A character portrait of a dirty cop in Los Angeles is a case of arrested development, as a terrific cast meander about on an endless beat.
Woody Harrelson‘s cop is a nasty little soul, although Oren Moverman‘s second feature with the former Cheers star will pale in comparison to the rogue’s gallery of bad cops that have come before him. Evoking the bad days of Los Angeles police work, Harrelson’s character is no bad lieutenant, although how a cast this good resulted in a film so pedestrian is as puzzling as whether fish dream. Moverman’s previous work, The Messenger (2009) had resulted in an Academy Award nomination for his leading man Harrelson, and his strengths as a screenwriter had also been demonstrated in Jesus’ Son (1999) and the multi-faceted I’m Not There (2007). Yet Rampart is not so much written as cobbled together, an imitation of cinematic life without the corresponding drama.
Overman doesn’t update his tale to the continuing contemporary abuses of power either, perhaps a product of writer James Ellroy‘s fascination with LAPD sordid history of scandal and corruption. Set in the post-riots days of the late 1990s Los Angeles, Dave Brown (Harrelson) is a relic of a bygone era, a bigot and a thug lost in a cage of his own making. Estranged from his current wife (Anne Heche), who lives with his ex-wife (Cynthia Nixon) – and also happens to be his wife’s sister – Brown’s fate grows darker when he is caught on camera beating a suspect almost to death. With the walls closing in on him, he begins an affair with a needy attorney (Robin Wright), even suspecting her of colluding against him.
Rampart is a film as lost as its protagonist, one of the most contemptible and uninspiring leads to put on a uniform.
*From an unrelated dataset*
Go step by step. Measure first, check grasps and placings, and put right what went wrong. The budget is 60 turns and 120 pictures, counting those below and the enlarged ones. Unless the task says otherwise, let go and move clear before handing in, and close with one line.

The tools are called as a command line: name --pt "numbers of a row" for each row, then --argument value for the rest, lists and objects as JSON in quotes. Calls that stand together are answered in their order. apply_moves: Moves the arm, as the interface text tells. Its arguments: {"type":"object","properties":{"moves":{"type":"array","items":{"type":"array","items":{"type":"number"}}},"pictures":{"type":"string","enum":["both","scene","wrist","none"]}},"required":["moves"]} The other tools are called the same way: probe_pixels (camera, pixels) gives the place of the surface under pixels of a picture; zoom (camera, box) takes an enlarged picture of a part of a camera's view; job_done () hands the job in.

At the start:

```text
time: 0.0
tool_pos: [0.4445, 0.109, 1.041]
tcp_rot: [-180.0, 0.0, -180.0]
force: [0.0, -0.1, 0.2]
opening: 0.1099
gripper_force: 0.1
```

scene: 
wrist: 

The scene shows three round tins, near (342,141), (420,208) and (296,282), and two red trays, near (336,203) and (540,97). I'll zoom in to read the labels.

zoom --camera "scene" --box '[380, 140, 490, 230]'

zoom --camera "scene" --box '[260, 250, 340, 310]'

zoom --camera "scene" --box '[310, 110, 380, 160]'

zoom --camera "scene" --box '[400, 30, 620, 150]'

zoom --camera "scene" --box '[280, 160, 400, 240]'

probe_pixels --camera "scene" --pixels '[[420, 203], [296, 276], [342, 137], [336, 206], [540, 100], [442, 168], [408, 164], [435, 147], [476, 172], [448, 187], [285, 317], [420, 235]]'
Nicknamed “Date Rape” for his alleged shooting death of a serial rapist, Brown’s lack of remorse and blinkered bigotry makes him a difficult character to like, much less care about the fate of, and his increasingly bullheaded actions to cover his tracks defy logic. Other characters, including authority figures played by Sigourney Weaver and Steve Buscemi, wonder out loud how Brown is still on duty after two concurrent scandals, and pointing out this logic hole leaves the rest of the film with a quandary it never manages to fill.
Overman also tries to satiate this void with a cast of talented actors, and the supporting cast alone are an award-worthy ensemble. Everybody, including the hard-working Harrelson, give these performances their all, and there is little doubting the sincerity or the ability of the assembled star power. However, they are merely patch-up work, covering the cracks of a script that loses its way at the mid-point and never fully regains its way by the time Overman finds his ambiguous conclusion.
Rampart played at the Sydney Film Festival in June 2012.